Le processus législatif mené depuis 2010 au gré des opportunités et
des circonstances a ainsi souffert d’hésitations, de renoncements et
de retours
en arrière qui ne permettent pas d’en discerner la cohérence d’ensemble.
La mise en place des grandes régions a par exemple compromis l’objectif,
retenu dans la loi NOTRé du 7
août 2015, d’une dévitalisation progressive
du département, au profit des régions et des métropoles. En outre, à la
différence de la plupart de ses principaux partenaires européens, la France
n’est jamais parvenue à régler de manière satisfaisante la question du
maintien d’un très grand nombre de petites communes. Du fait
de la clause
de compétence générale, ces collectivités auxquelles nos concitoyens restent
attachés peuvent intervenir dans tous les domaines, alors qu’elles ne
disposent pas des moyens et de l’expertise techniques pour répondre seules
aux défis sociaux et environnementaux auxquels elles doivent faire face. Les
formes de groupements de communes se sont certes multipliées et
diversifiées pour prendre en charge de très nombreux services, mais sans que
les communes diminuent pour autant le niveau de leurs interventions.

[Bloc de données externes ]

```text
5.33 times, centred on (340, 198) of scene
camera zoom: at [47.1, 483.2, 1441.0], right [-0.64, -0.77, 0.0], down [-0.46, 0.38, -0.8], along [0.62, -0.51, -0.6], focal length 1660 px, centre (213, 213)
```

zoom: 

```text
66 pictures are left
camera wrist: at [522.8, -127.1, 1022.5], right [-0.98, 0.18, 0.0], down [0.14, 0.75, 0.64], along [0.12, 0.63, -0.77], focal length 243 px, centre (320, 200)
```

En définitive, la situation actuelle se caractérise par une forte
intrication des compétences entre un trop grand nombre de niveaux de
gestion locale. Cette situation, qui impose la mise en œuvre de mécanismes
de coordination complexes, coûteux et souvent insuffisamment efficaces, ne
permet pas de s’assurer de l’efficience globale des interventions des acteurs
et nuit à la lisibilité de cette organisation par nos concitoyens. Elle ne favorise
pas non plus la prise en compte des nouveaux enjeux du développement
durable, qui doivent être appréhendés à des échelles géographiques qui ne
coïncident pas avec la carte des collectivités territoriales et des services
déconcentrés de l’État et nécessitent de mobiliser des compétences
techniques nouvelles, dont les acteurs locaux sont en partie dépourvus.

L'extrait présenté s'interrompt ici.